Stephen Legomsky, a Washington University Law School professor, zeroed in on Trump’s three travel ban actions that targeted nationals of certain Muslim-majority countries, among others.

“The several immigration orders are, I think, very far-reaching,” he said. “But it’s hard to tell how far-reaching compared to what previous presidents have done on immigration because it’s really apples and oranges.”

“Trump’s immigration actions, with the exception of one, have been focused on enforcement,” Legomsky said. “In the past, presidents focused on helping immigrants overcome problems.”

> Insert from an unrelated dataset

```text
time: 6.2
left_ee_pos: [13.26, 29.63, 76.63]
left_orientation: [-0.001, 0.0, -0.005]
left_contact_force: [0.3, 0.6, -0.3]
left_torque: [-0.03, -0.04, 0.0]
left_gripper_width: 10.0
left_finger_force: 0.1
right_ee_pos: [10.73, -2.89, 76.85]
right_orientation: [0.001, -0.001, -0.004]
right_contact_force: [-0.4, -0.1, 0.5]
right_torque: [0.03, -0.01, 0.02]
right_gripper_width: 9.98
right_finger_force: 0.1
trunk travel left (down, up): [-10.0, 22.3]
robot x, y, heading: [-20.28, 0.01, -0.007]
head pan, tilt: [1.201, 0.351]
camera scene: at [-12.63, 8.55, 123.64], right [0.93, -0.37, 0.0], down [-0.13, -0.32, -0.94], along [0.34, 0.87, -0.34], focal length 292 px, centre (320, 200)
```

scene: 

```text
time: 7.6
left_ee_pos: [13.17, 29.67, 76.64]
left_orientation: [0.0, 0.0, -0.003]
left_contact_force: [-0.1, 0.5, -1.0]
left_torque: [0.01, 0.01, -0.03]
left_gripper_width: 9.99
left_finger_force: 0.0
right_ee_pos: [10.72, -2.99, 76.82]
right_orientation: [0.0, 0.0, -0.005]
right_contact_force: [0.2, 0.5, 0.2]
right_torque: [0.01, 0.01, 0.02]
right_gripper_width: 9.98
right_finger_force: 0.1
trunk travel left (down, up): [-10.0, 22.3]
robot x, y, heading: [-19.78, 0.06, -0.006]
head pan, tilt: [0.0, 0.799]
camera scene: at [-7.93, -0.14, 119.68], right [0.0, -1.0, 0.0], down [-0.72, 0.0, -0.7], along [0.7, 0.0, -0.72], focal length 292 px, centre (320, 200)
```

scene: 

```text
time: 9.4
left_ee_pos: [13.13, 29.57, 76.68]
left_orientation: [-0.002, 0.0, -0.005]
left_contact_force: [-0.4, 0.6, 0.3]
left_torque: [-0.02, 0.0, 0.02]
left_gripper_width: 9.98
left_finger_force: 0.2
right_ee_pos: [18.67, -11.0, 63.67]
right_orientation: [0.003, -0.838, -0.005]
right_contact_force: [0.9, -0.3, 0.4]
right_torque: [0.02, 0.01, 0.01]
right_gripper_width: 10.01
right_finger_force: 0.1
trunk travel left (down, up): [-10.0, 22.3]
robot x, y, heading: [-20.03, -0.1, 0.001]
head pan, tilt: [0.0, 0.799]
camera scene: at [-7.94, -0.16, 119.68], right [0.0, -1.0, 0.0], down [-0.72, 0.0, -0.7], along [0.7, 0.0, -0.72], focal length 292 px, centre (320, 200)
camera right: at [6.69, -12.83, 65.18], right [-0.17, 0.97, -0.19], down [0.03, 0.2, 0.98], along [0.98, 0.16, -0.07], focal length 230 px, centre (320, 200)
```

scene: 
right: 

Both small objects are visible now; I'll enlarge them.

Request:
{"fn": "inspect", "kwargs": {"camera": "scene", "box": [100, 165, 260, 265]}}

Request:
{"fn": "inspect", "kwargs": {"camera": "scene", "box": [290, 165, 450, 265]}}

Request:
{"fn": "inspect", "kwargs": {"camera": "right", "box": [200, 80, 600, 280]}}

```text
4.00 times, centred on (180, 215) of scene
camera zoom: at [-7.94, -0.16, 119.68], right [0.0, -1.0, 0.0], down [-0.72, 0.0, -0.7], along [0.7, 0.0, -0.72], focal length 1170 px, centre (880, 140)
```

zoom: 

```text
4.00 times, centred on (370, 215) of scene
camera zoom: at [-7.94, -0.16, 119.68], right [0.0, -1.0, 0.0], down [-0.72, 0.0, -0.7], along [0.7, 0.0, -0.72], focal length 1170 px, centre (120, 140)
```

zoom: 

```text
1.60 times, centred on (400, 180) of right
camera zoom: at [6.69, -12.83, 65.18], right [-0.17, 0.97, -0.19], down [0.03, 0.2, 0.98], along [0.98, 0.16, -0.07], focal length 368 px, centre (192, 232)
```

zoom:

Trump in early September signed an order that set in motion the ending of the Obama-era Deferred Action for Childhood Arrivals program, which grants deportation relief and work permits to some 800,000 undocumented immigrants brought illegally to the U.S. as children. Legomsky called that order “really huge” because it “upends the lives of unknown thousands of people and their families.”

The immigration moves have been so impactful, he said, due to “something that flies under the radar: Because there’s simply not even close to enough law enforcement officers to enforce the intent, you have every Border Patrol agent and ICE agent deciding how to enforce them.”

The bottom line, the University of Wisconsin’s Mayer said, is that Trump’s use of his executive powers “is not unprecedented on the whole — but they feature a lot of elements that go beyond what previous presidents have done.”

That’s one reason why even some Republican lawmakers are wary of any president’s reliance on, as Obama once put it, the pen “to sign executive orders and take executive actions and administrative actions that move the ball forward.”

“I do worry some about executives acting without consulting the legislative body,” said Rep. Mark Sanford, a former GOP governor of South Carolina. “But the president, I guess, felt like he needed to act. They are what they are.”